__Set task__. The listing below should be copied in full, word for word. Write them as strings in a JSON array, leaving out blank lines.

----------

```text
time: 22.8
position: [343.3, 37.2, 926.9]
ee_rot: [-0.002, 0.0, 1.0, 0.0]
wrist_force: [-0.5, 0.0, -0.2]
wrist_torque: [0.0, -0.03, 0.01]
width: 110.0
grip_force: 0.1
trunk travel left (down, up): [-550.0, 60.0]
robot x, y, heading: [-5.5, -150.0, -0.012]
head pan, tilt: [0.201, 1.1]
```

----------

__The reply__.
[
  "```text",
  "time: 22.8",
  "position: [343.3, 37.2, 926.9]",
  "ee_rot: [-0.002, 0.0, 1.0, 0.0]",
  "wrist_force: [-0.5, 0.0, -0.2]",
  "wrist_torque: [0.0, -0.03, 0.01]",
  "width: 110.0",
  "grip_force: 0.1",
  "trunk travel left (down, up): [-550.0, 60.0]",
  "robot x, y, heading: [-5.5, -150.0, -0.012]",
  "head pan, tilt: [0.201, 1.1]",
  "```"
]